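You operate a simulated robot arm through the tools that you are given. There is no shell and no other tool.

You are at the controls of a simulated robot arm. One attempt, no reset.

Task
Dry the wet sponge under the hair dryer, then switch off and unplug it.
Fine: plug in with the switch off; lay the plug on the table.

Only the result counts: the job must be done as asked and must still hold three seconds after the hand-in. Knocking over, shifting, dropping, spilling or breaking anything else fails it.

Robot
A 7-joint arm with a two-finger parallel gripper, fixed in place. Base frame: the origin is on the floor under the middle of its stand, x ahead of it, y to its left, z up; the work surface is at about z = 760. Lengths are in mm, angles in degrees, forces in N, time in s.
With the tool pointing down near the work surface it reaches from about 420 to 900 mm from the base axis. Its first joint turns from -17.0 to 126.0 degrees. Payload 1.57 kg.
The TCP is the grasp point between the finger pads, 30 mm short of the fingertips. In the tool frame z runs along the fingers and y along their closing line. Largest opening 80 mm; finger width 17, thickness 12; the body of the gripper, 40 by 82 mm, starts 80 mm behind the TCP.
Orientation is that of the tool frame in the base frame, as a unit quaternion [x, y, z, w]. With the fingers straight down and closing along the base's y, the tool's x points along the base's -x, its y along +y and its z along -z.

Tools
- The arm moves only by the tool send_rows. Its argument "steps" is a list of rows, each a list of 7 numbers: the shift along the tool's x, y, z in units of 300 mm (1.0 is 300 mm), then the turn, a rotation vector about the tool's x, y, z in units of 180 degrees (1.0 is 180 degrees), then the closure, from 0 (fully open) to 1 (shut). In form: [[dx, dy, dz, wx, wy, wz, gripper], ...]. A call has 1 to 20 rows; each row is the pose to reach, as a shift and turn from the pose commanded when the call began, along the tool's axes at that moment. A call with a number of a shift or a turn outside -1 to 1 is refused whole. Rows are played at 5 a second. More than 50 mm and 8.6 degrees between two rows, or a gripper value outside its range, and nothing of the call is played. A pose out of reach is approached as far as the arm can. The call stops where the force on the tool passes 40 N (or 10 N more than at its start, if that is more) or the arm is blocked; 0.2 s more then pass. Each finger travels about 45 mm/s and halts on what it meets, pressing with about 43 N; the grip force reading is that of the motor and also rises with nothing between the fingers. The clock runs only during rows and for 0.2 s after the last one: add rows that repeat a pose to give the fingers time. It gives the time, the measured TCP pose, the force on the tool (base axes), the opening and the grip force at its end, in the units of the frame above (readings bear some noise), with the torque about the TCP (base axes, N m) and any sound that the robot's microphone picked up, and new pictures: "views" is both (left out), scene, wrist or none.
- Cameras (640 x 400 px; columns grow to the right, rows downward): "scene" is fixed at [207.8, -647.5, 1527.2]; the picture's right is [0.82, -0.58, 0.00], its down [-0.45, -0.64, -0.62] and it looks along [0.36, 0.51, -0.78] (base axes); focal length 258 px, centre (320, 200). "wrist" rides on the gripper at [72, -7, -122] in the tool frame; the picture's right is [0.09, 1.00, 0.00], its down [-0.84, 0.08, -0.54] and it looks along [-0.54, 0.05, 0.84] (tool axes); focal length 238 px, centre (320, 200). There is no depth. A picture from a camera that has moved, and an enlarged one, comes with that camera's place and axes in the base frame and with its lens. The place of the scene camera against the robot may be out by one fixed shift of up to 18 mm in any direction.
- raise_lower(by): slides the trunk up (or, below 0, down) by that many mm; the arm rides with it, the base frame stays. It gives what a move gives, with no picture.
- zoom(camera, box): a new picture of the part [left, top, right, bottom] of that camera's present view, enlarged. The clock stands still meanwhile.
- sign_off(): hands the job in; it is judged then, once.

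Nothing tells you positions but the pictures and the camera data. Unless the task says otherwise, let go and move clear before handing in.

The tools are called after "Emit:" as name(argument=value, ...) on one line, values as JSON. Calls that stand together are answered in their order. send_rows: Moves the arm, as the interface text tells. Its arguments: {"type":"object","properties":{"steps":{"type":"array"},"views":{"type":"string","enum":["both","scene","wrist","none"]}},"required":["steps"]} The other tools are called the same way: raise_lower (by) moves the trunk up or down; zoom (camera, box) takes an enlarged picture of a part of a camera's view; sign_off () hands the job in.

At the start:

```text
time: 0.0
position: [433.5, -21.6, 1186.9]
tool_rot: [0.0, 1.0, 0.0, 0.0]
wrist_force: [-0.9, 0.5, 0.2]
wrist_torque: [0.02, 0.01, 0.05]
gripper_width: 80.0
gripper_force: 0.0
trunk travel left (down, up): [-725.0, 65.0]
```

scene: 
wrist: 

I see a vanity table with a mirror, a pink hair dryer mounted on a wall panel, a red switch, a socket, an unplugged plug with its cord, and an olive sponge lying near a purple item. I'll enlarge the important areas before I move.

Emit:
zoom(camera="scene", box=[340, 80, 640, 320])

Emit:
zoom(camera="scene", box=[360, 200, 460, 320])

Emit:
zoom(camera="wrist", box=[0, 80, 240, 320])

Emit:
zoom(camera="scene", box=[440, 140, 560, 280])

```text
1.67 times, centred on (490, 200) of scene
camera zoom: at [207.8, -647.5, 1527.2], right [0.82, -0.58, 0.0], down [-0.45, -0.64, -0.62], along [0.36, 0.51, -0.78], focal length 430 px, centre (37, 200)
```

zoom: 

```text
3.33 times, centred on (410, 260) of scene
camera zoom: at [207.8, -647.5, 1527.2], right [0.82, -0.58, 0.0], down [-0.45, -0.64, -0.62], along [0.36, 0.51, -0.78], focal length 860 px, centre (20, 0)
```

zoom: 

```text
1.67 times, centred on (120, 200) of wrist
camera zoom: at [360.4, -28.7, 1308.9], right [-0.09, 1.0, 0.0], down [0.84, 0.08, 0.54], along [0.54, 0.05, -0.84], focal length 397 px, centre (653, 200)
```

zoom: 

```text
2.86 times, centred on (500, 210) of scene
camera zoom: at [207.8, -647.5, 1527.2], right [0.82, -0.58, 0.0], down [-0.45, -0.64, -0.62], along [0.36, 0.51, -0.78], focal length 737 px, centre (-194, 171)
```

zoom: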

---

== Stated exercise ==
Restate every line of the data word for word. Format the lines as a JSON array of strings and drop empty lines.

== The result ==
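[
  "You operate a simulated robot arm through the tools that you are given. There is no shell and no other tool.",
  "You are at the controls of a simulated robot arm. One attempt, no reset.",
  "Task",
  "Dry the wet sponge under the hair dryer, then switch off and unplug it.",
  "Fine: plug in with the switch off; lay the plug on the table.",
  "Only the result counts: the job must be done as asked and must still hold three seconds after the hand-in. Knocking over, shifting, dropping, spilling or breaking anything else fails it.",
  "Robot",
  "A 7-joint arm with a two-finger parallel gripper, fixed in place. Base frame: the origin is on the floor under the middle of its stand, x ahead of it, y to its left, z up; the work surface is at about z = 760. Lengths are in mm, angles in degrees, forces in N, time in s.",
  "With the tool pointing down near the work surface it reaches from about 420 to 900 mm from the base axis. Its first joint turns from -17.0 to 126.0 degrees. Payload 1.57 kg.",
  "The TCP is the grasp point between the finger pads, 30 mm short of the fingertips. In the tool frame z runs along the fingers and y along their closing line. Largest opening 80 mm; finger width 17, thickness 12; the body of the gripper, 40 by 82 mm, starts 80 mm behind the TCP.",
  "Orientation is that of the tool frame in the base frame, as a unit quaternion [x, y, z, w]. With the fingers straight down and closing along the base's y, the tool's x points along the base's -x, its y along +y and its z along -z.",
  "Tools",
  "- The arm moves only by the tool send_rows. Its argument \"steps\" is a list of rows, each a list of 7 numbers: the shift along the tool's x, y, z in units of 300 mm (1.0 is 300 mm), then the turn, a rotation vector about the tool's x, y, z in units of 180 degrees (1.0 is 180 degrees), then the closure, from 0 (fully open) to 1 (shut). In form: [[dx, dy, dz, wx, wy, wz, gripper], ...]. A call has 1 to 20 rows; each row is the pose to reach, as a shift and turn from the pose commanded when the call began, along the tool's axes at that moment. A call with a number of a shift or a turn outside -1 to 1 is refused whole. Rows are played at 5 a second. More than 50 mm and 8.6 degrees between two rows, or a gripper value outside its range, and nothing of the call is played. A pose out of reach is approached as far as the arm can. The call stops where the force on the tool passes 40 N (or 10 N more than at its start, if that is more) or the arm is blocked; 0.2 s more then pass. Each finger travels about 45 mm/s and halts on what it meets, pressing with about 43 N; the grip force reading is that of the motor and also rises with nothing between the fingers. The clock runs only during rows and for 0.2 s after the last one: add rows that repeat a pose to give the fingers time. It gives the time, the measured TCP pose, the force on the tool (base axes), the opening and the grip force at its end, in the units of the frame above (readings bear some noise), with the torque about the TCP (base axes, N m) and any sound that the robot's microphone picked up, and new pictures: \"views\" is both (left out), scene, wrist or none.",
  "- Cameras (640 x 400 px; columns grow to the right, rows downward): \"scene\" is fixed at [207.8, -647.5, 1527.2]; the picture's right is [0.82, -0.58, 0.00], its down [-0.45, -0.64, -0.62] and it looks along [0.36, 0.51, -0.78] (base axes); focal length 258 px, centre (320, 200). \"wrist\" rides on the gripper at [72, -7, -122] in the tool frame; the picture's right is [0.09, 1.00, 0.00], its down [-0.84, 0.08, -0.54] and it looks along [-0.54, 0.05, 0.84] (tool axes); focal length 238 px, centre (320, 200). There is no depth. A picture from a camera that has moved, and an enlarged one, comes with that camera's place and axes in the base frame and with its lens. The place of the scene camera against the robot may be out by one fixed shift of up to 18 mm in any direction.",
  "- raise_lower(by): slides the trunk up (or, below 0, down) by that many mm; the arm rides with it, the base frame stays. It gives what a move gives, with no picture.",
  "- zoom(camera, box): a new picture of the part [left, top, right, bottom] of that camera's present view, enlarged. The clock stands still meanwhile.",
  "- sign_off(): hands the job in; it is judged then, once.",
  "Nothing tells you positions but the pictures and the camera data. Unless the task says otherwise, let go and move clear before handing in.",
  "The tools are called after \"Emit:\" as name(argument=value, ...) on one line, values as JSON. Calls that stand together are answered in their order. send_rows: Moves the arm, as the interface text tells. Its arguments: {\"type\":\"object\",\"properties\":{\"steps\":{\"type\":\"array\"},\"views\":{\"type\":\"string\",\"enum\":[\"both\",\"scene\",\"wrist\",\"none\"]}},\"required\":[\"steps\"]} The other tools are called the same way: raise_lower (by) moves the trunk up or down; zoom (camera, box) takes an enlarged picture of a part of a camera's view; sign_off () hands the job in.",
  "At the start:",
  "```text",
  "time: 0.0",
  "position: [433.5, -21.6, 1186.9]",
  "tool_rot: [0.0, 1.0, 0.0, 0.0]",
  "wrist_force: [-0.9, 0.5, 0.2]",
  "wrist_torque: [0.02, 0.01, 0.05]",
  "gripper_width: 80.0",
  "gripper_force: 0.0",
  "trunk travel left (down, up): [-725.0, 65.0]",
  "```",
  "scene: ",
  "wrist: ",
  "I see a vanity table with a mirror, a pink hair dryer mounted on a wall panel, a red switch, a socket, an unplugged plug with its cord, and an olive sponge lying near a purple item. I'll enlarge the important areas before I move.",
  "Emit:",
  "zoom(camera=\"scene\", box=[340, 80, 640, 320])",
  "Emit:",
  "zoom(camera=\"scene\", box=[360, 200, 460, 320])",
  "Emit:",
  "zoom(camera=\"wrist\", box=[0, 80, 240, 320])",
  "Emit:",
  "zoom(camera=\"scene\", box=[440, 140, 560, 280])",
  "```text",
  "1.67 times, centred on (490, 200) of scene",
  "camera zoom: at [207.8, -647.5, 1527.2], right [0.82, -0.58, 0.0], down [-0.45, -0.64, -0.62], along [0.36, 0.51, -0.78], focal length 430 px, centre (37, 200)",
  "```",
  "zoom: ",
  "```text",
  "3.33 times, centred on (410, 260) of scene",
  "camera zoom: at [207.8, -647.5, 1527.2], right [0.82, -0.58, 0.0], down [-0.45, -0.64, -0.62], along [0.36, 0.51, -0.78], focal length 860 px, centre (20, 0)",
  "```",
  "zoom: ",
  "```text",
  "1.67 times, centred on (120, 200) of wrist",
  "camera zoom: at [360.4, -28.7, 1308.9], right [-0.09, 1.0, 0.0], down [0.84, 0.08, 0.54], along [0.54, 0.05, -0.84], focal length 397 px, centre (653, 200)",
  "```",
  "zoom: ",
  "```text",
  "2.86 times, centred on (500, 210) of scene",
  "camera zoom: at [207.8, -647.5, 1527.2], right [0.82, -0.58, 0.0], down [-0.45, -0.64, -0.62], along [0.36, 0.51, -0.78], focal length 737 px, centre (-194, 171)",
  "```",
  "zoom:"
]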